Payments and invoices: Don’t take your eye off the ball with these. Have an effective system for collecting payments. Be cautious of offering extended payment terms to clients – at least until you have checked out their financial status. Track overdue invoices and have a plan in place to get these payments. Finally, keep an eye on all of your statements – profit & loss, balance sheet, cash flow etc – it ensures you have a clear picture at all times of the business’s finances.
Increased cost control: Cost control and cost reduction must be a prime focus. Take a blank sheet and appraise every aspect of your business looking at where costs can be reduced but enabling the business to function effectively. A short-term solution is scrapping desirable discretionary expenditure. Medium-term, assess the present cost base and identify savings from the likes of procurement, poor work practices, waste etc. Finally, ensure everyone is aware that costs need to be cut and get them involved in looking for savings. Seek variable rather than fixed costs and potentially look at outsourcing or sub-contracting as these are easier to trim.

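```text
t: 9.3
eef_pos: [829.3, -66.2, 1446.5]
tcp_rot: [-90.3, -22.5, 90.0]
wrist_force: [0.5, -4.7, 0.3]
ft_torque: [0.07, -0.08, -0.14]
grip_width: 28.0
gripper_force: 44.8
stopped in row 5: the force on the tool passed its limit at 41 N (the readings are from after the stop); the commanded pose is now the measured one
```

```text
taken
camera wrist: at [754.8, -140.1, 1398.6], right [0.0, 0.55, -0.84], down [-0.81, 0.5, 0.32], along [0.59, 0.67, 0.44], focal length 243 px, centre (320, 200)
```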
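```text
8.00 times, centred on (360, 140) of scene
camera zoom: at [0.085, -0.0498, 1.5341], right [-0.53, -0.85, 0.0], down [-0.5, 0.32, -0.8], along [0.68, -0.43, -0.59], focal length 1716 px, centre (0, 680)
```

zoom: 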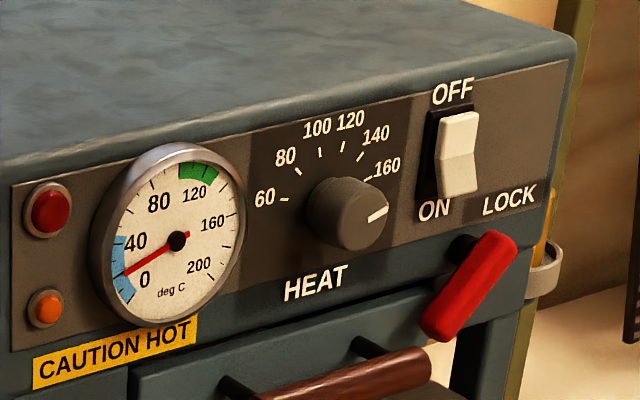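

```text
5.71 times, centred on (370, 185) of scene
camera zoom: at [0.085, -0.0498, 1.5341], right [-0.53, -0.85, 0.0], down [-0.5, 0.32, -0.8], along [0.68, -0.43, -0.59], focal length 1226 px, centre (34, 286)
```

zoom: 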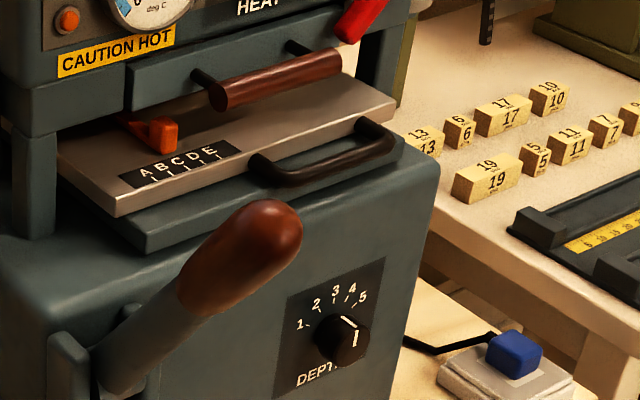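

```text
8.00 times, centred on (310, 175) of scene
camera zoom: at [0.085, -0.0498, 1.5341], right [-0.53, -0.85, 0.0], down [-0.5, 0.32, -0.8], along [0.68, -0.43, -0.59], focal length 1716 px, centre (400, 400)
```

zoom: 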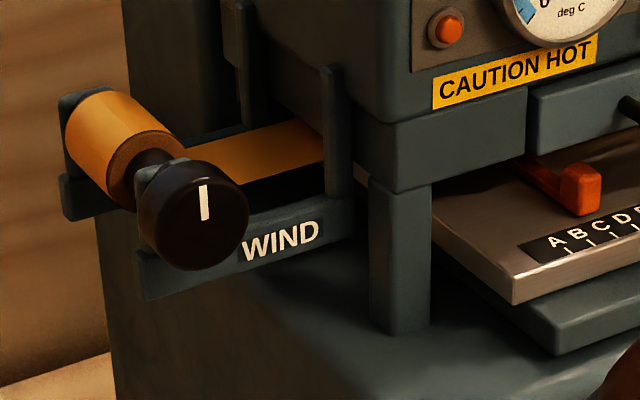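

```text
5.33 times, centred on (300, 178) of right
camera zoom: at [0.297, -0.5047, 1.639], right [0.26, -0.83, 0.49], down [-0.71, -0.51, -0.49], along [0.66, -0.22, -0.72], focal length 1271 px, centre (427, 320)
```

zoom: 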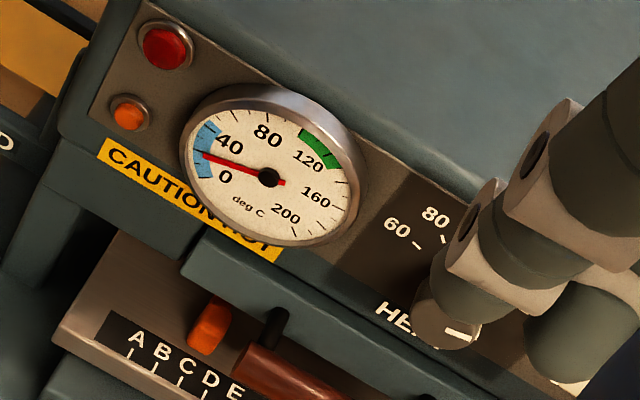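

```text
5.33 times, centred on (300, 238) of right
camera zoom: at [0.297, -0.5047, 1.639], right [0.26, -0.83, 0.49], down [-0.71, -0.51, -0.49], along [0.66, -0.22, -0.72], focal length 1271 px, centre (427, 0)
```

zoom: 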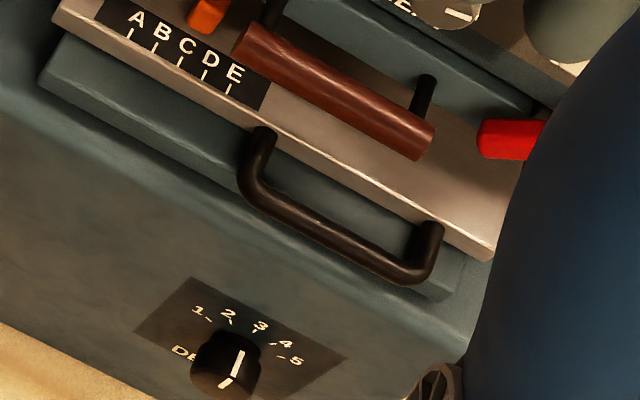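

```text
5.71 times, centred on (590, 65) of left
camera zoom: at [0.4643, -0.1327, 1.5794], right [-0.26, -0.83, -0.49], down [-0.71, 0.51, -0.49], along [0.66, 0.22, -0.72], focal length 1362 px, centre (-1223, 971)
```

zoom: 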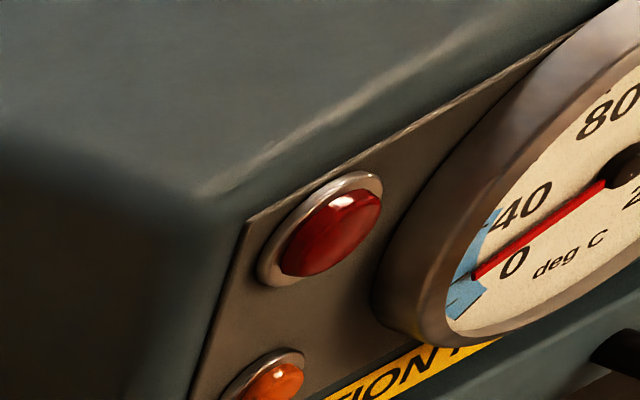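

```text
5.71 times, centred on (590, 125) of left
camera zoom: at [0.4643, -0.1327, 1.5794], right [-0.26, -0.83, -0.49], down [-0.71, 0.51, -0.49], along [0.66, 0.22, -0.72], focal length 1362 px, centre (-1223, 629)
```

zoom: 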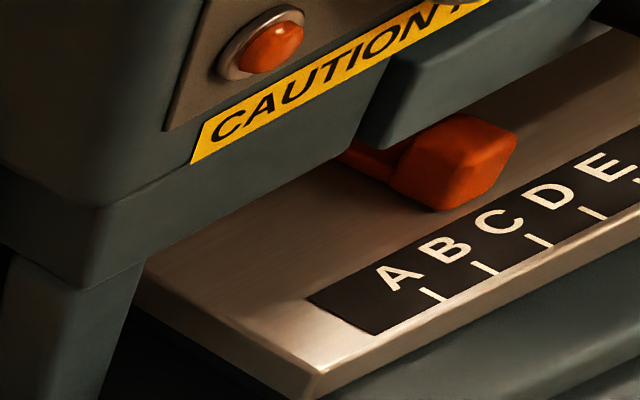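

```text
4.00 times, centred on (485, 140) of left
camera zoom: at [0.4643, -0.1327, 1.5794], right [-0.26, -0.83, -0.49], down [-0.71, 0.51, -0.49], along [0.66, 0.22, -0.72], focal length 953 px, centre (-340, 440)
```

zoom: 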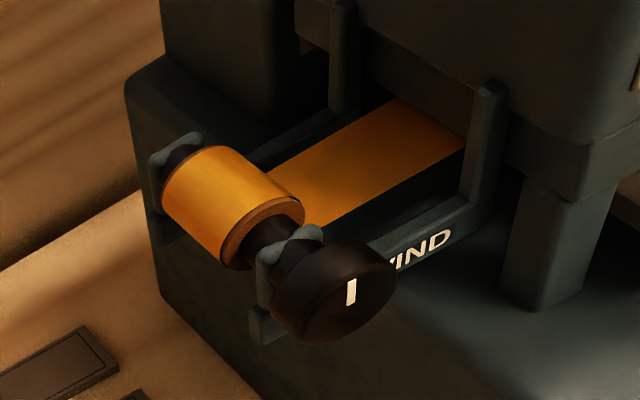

Have an experienced finance team: Given the financial challenges facing the business, the financial team is going to come under pressure. Resources for experienced people plus necessary IT should be a priority. Consider outsourcing for short term tasks.
Strategic mergers and acquisitions: Finally, this may seem at odds with managing the finances carefully, but opportunities do arise during downturns. They tend to be more favourably priced during recessions but only if your business has the right financial muscle and speed to act. It is not straightforward but acquiring a ‘distressed’ business during a downturn has the potential to generate greater returns as business returns to normal.